◆ MATERIAL PROVIDED
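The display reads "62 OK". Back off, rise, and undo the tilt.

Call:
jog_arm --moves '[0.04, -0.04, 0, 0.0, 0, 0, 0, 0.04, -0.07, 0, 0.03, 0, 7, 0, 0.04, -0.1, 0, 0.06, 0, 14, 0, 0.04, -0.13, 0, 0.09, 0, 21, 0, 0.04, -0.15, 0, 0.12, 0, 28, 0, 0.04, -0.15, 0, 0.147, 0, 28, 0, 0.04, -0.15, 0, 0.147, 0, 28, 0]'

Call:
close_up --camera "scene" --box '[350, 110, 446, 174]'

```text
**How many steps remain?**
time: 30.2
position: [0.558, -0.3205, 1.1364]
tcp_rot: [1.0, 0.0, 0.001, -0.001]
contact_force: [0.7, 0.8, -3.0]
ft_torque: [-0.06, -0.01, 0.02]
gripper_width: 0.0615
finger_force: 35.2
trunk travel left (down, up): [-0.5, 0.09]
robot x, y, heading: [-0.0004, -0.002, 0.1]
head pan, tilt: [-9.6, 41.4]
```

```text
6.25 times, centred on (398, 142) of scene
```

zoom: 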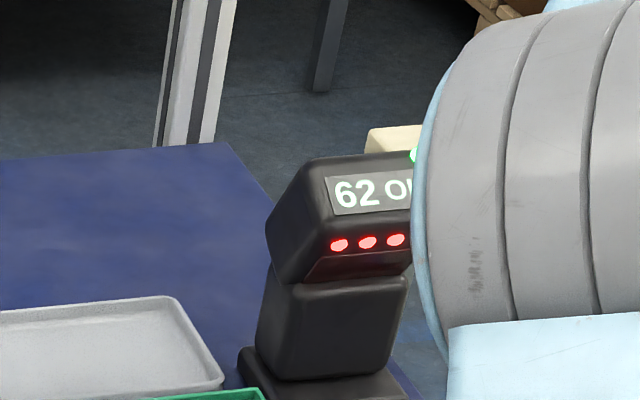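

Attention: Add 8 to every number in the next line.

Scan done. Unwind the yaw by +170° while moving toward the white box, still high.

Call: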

◆ TEXT SECTION
Monday, September 10, 2012

Guide to Student Teaching #2

My second week at TSHS has been almost as good as my first. I mostly learned about the type of disciplinarian I can be, which is terribly different from the type of disciplinarian I currently am. Basically, I don’t know how to act when a student, or several, get(s) out of control. The incident occurred when I attempted to wake up a student who had blatantly tilted his head backwards onto his notebook and closed his eyes while my cooperating teacher gave the class explicit instructions to pay attention to the board where she was projecting an excerpt for a read-aloud. I leaned over and tapped the student’s notebook and said, “You need to sit up, and you need to WAKE up.” In a split second, the student had jumped up out of his seat and started hollering at me. He said things like, “You ain’t supposed to touch me! You can’t do that! You invaded my space!” I was mortified.
            My cooperating teacher immediately bellowed over the student and the buzz from the other students. She spent 15 minutes lecturing the class on issues of respect, and respect for adults in this school, including me, the student teacher. I meekly raised my hand to contribute to the scolding. I reiterated the sentiments, and added, “I look forward to working with several groups of students who seem to value being respected. That respect works both ways. In honor of that sentiment, I would like to apologize to [the student] if he feels that I overextended myself and made him uncomfortable…” As I finished my apology, the student yelled, “Apology NOT accepted!” It took a lot of willpower not to roll my eyes at him. I added, “But I will not apologize for waking you up during class, or for any other actions I take that you may choose to bring on yourself. This is a school, not a playground. I will treat you according to how mature you act.”

◆ GOAL OF THE EXERCISE
Could you quote the text section from "My second week" up to and including "I was mortified."?

◆ OUTPUT
My second week at TSHS has been almost as good as my first. I mostly learned about the type of disciplinarian I can be, which is terribly different from the type of disciplinarian I currently am. Basically, I don’t know how to act when a student, or several, get(s) out of control. The incident occurred when I attempted to wake up a student who had blatantly tilted his head backwards onto his notebook and closed his eyes while my cooperating teacher gave the class explicit instructions to pay attention to the board where she was projecting an excerpt for a read-aloud. I leaned over and tapped the student’s notebook and said, “You need to sit up, and you need to WAKE up.” In a split second, the student had jumped up out of his seat and started hollering at me. He said things like, “You ain’t supposed to touch me! You can’t do that! You invaded my space!” I was mortified.